**REQUEST**
For each line of the data below that holds "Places", copy the line.

start DATA SEGMENT

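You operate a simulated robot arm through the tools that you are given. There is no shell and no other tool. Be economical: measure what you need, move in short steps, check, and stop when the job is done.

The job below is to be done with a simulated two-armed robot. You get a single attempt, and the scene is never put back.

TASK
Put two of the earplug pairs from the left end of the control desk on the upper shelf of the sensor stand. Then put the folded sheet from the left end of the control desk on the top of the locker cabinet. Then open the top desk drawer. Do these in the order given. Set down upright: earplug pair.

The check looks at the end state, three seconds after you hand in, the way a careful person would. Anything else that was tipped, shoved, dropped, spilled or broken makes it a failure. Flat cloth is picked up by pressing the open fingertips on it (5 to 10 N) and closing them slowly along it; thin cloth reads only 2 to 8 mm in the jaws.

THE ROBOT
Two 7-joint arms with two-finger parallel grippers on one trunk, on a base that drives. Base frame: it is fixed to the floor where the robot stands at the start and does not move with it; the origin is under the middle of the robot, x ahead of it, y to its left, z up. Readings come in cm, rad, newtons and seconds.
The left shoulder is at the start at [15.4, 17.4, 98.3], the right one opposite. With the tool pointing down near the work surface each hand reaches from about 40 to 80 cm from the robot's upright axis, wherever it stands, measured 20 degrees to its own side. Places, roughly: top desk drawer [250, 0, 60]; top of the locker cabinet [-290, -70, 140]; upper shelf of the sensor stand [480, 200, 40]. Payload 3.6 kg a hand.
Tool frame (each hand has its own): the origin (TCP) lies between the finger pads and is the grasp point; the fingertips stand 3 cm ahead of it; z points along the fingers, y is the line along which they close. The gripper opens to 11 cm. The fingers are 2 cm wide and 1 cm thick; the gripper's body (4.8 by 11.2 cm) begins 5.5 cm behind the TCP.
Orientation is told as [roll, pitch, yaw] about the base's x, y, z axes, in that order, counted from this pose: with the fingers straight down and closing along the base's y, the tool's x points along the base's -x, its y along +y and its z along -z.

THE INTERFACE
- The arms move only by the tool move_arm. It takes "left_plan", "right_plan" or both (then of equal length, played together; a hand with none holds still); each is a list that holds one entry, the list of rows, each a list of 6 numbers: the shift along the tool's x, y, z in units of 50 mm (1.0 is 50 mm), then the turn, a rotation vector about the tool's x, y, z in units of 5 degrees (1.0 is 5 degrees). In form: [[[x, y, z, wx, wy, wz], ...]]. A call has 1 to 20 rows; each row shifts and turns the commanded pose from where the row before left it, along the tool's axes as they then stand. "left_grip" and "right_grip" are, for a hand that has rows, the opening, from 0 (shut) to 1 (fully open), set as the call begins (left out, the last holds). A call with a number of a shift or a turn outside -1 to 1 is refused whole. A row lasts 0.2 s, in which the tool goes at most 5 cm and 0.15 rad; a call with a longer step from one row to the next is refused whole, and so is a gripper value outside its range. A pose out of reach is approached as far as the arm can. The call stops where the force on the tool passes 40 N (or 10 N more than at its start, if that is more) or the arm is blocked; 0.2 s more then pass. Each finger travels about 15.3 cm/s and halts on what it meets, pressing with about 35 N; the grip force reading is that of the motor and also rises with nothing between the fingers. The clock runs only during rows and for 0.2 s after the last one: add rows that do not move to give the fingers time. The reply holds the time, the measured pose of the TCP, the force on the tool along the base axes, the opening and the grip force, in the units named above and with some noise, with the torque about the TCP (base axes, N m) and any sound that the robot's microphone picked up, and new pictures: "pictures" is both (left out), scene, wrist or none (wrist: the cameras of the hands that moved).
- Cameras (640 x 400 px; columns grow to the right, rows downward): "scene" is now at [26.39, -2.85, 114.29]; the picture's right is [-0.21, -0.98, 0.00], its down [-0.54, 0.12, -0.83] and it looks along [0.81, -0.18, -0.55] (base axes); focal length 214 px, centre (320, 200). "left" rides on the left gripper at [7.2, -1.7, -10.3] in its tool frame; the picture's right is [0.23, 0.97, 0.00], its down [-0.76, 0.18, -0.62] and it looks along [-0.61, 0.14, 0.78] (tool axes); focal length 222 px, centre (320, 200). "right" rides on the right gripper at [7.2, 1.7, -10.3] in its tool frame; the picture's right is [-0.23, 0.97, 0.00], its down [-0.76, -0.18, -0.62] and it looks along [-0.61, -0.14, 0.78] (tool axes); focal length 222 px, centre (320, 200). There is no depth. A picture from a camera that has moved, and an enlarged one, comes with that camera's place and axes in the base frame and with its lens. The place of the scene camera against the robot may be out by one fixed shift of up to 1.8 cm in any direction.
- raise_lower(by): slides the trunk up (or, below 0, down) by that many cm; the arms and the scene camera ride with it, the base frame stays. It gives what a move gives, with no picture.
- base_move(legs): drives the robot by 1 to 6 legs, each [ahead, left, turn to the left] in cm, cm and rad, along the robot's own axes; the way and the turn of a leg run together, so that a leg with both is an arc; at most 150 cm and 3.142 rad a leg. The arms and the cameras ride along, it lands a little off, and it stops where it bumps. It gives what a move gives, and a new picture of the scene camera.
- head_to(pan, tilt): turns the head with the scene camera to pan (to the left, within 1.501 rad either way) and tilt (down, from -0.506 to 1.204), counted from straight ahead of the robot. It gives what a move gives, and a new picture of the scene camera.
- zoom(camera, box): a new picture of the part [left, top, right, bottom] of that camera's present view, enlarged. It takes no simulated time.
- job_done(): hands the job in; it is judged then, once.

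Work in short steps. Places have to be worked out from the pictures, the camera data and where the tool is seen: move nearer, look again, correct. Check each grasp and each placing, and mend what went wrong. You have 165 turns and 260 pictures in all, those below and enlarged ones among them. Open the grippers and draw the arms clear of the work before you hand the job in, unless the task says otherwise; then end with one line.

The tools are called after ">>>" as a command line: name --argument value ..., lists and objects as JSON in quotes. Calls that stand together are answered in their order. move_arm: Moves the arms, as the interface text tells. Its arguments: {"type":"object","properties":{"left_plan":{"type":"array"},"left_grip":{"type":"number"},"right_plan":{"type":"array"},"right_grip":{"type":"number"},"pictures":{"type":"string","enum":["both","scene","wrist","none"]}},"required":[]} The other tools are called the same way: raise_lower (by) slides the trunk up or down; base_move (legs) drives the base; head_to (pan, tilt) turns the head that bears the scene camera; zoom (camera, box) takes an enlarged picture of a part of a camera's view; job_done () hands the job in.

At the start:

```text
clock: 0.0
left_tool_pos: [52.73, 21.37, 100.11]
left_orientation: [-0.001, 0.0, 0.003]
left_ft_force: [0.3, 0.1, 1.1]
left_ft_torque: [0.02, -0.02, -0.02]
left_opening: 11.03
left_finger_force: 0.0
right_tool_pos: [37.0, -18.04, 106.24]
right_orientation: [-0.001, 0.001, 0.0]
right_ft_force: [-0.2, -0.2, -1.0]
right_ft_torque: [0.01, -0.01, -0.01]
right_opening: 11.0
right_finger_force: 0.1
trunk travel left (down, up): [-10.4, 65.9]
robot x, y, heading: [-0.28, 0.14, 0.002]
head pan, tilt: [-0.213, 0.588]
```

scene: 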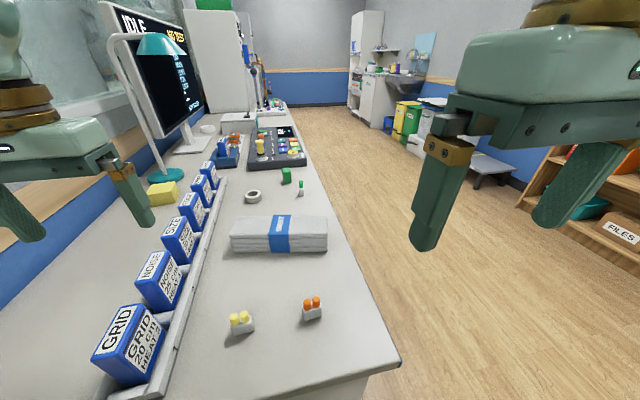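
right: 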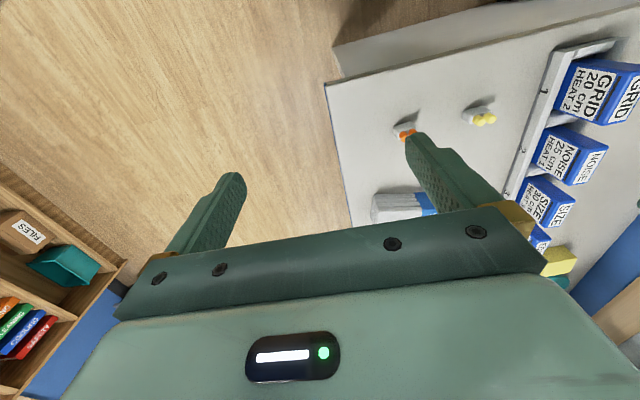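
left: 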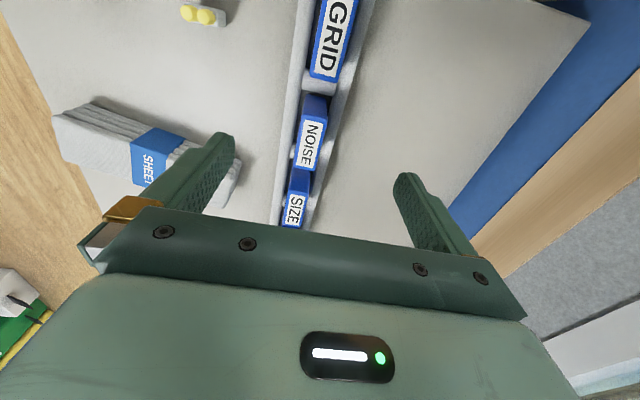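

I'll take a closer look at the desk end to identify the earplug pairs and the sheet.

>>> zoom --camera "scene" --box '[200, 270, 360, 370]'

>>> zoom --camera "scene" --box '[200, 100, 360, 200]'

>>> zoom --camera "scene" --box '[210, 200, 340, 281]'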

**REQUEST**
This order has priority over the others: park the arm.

end DATA SEGMENT

**OUTPUT FOR THIS EXERCISE**
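The left shoulder is at the start at [15.4, 17.4, 98.3], the right one opposite. With the tool pointing down near the work surface each hand reaches from about 40 to 80 cm from the robot's upright axis, wherever it stands, measured 20 degrees to its own side. Places, roughly: top desk drawer [250, 0, 60]; top of the locker cabinet [-290, -70, 140]; upper shelf of the sensor stand [480, 200, 40]. Payload 3.6 kg a hand.
Work in short steps. Places have to be worked out from the pictures, the camera data and where the tool is seen: move nearer, look again, correct. Check each grasp and each placing, and mend what went wrong. You have 165 turns and 260 pictures in all, those below and enlarged ones among them. Open the grippers and draw the arms clear of the work before you hand the job in, unless the task says otherwise; then end with one line.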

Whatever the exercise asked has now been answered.